Phlogiston theory was predictively successful in its era. Caloric theory correctly predicted heat-flow phenomena. The luminiferous ether supported successful wave-optics predictions. All three were later abandoned with ontological overhaul. An instrumentalist uses these examples to argue:
AScientists should invest more effort in getting the underlying ontology right before committing to a theory
BThe history of science shows that science is not making progress — it is just changing fashions
CSince past successful theories had radically mistaken ontologies, claiming our current theories accurately describe unobservable reality is unwarranted — what theories should be judged on is empirical adequacy, not truth
DThese failures prove that scientific realism is self-contradictory
This is the pessimistic meta-induction, the instrumentalist's sharpest argument against realism. The logic: (1) past successful theories were ontologically wrong; (2) current theories are no different in kind from past theories; (3) therefore we have inductive reason to expect current theories are also ontologically wrong. Instrumentalism sidesteps this problem entirely by never having claimed theories describe hidden reality in the first place — if theories are just instruments for saving the phenomena, ontological revision is costless. Option A is a realist response (try harder at ontology); option D is a non-sequitur.
Question 2 Multiple Choice
A realist and an instrumentalist both accept that quantum electrodynamics (QED) makes extraordinarily accurate predictions. What do they fundamentally disagree about?

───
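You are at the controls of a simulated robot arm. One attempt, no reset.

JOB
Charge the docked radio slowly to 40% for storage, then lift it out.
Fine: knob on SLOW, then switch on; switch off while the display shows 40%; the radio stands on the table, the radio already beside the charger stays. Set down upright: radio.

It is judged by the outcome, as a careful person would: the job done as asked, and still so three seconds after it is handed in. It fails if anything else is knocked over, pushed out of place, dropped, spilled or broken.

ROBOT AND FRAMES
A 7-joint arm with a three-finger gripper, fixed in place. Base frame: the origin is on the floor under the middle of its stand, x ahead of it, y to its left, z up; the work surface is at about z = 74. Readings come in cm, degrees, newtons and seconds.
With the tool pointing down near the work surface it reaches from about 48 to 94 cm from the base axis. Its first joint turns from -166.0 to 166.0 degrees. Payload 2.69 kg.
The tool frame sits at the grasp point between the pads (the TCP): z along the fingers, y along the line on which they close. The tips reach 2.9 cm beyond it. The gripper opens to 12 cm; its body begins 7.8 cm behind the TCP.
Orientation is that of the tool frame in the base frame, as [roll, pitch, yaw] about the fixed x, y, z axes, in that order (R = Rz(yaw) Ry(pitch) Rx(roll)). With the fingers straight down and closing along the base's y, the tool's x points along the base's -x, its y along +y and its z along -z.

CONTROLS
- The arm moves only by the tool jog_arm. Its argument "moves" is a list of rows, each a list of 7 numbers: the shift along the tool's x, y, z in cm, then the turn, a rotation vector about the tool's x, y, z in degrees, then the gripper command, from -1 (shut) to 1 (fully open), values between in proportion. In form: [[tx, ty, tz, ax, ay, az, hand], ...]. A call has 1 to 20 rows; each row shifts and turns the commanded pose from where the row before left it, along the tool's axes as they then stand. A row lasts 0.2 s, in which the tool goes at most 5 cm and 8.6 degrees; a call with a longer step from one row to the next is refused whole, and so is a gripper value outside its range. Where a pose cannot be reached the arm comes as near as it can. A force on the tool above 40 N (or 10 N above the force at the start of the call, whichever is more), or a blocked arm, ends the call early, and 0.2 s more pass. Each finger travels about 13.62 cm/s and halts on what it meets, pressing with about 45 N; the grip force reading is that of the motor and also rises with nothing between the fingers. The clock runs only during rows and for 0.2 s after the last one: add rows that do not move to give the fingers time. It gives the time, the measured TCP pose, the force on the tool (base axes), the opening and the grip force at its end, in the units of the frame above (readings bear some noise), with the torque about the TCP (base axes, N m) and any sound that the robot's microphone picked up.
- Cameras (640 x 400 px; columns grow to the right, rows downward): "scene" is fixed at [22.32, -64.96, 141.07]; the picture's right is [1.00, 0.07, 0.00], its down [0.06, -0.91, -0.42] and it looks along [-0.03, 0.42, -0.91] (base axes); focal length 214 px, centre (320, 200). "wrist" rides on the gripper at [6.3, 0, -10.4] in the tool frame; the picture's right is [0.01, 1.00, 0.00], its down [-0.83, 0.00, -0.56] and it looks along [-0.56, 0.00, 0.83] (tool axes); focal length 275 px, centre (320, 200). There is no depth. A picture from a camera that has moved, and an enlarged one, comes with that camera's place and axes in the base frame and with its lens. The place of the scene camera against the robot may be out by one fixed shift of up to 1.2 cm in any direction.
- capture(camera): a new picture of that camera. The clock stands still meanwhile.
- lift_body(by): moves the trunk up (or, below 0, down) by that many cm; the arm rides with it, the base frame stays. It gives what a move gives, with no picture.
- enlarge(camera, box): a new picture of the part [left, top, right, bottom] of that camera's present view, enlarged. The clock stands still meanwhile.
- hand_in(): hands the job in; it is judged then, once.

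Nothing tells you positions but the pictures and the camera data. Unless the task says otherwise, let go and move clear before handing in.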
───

AWhether QED's predictions can be experimentally verified
BWhether QED is mathematically self-consistent
CWhether we are justified in believing that the theoretical entities in QED — electrons, photons, virtual particles — actually exist as the theory describes, or whether we should treat them purely as calculational devices
DWhether QED is more accurate than competing theories
The realist-instrumentalist debate is not about predictive accuracy or experimental confirmation — both sides agree QED works astonishingly well. The disagreement is about what that success *means*. The realist says: QED works because it is approximately true; electrons really exist. The instrumentalist says: we should not believe the parts about unobservables (electrons, virtual particles) just because the observable predictions work — those parts are useful fictions. Van Fraassen's constructive empiricism articulates this precisely: accept that theories *may* be true, but only commit to their observable consequences.
Question 3 True / False
Instrumentalism successfully avoids the embarrassment of the pessimistic meta-induction by never having claimed that successful theories truly describe unobservable reality.
TTrue
FFalse
Answer: True
This is exactly the instrumentalist's strategic advantage. The pessimistic meta-induction is damaging to the realist who invests in the truth of theoretical claims about unobservables: if the theory turns out to be false, the realist's epistemic commitment was misplaced. The instrumentalist never makes that commitment in the first place — the theory is an instrument for predicting observations, not a description of hidden reality. So when phlogiston is replaced by oxygen chemistry, the instrumentalist simply notes that a better instrument has been found, without any embarrassment about past ontological beliefs.
Question 4 True / False
Instrumentalism has no difficulty explaining why theories that make no claims about reality nonetheless predict observations so reliably across wildly different experimental contexts.
TTrue
FFalse
Answer: False
This is instrumentalism's most serious vulnerability. The realist's explanation of theoretical success is simple and natural: theories work because they are approximately true about the unobservable structures that generate the phenomena. The instrumentalist must explain why a tool that doesn't describe reality happens to work so well — not just in one experimental context, but across enormously diverse situations. The 'no miracles' argument (Putnam) presses this: it would be miraculous if theories consistently succeeded without being approximately true. Instrumentalists either deny the question (pragmatic success is all that matters) or retreat to van Fraassen's more nuanced position, but neither response is fully satisfying.
Question 5 Short Answer
Explain the pessimistic meta-induction and why it motivates instrumentalism. What does the instrumentalist give up in exchange for avoiding this problem?
Think about your answer, then reveal below.
Model answer: The pessimistic meta-induction is an inductive argument from the history of science: every major scientific theory that has been abandoned was once predictively successful, yet had a fundamentally mistaken ontology (phlogiston, caloric, luminiferous ether, Ptolemaic epicycles). Since our current theories are no different in kind, we have inductive reason to expect they too have mistaken ontologies. Instrumentalism avoids this by rejecting the claim that theories describe unobservable reality at all — theories are instruments for prediction, so ontological revision is never an epistemic failure. What is given up: the idea that science explains the world by revealing its underlying structure. Instrumentalism also struggles to explain why theories work so well if they don't describe reality.
The meta-induction is called 'pessimistic' because it counsels pessimism about scientific ontology specifically — not about scientific progress in prediction or technology. Instrumentalism escapes the argument cheaply but pays a real cost in explanatory power: the realist can say 'theories work because they're true,' while the instrumentalist must either dodge the 'why does it work?' question or give a weaker answer about empirical adequacy.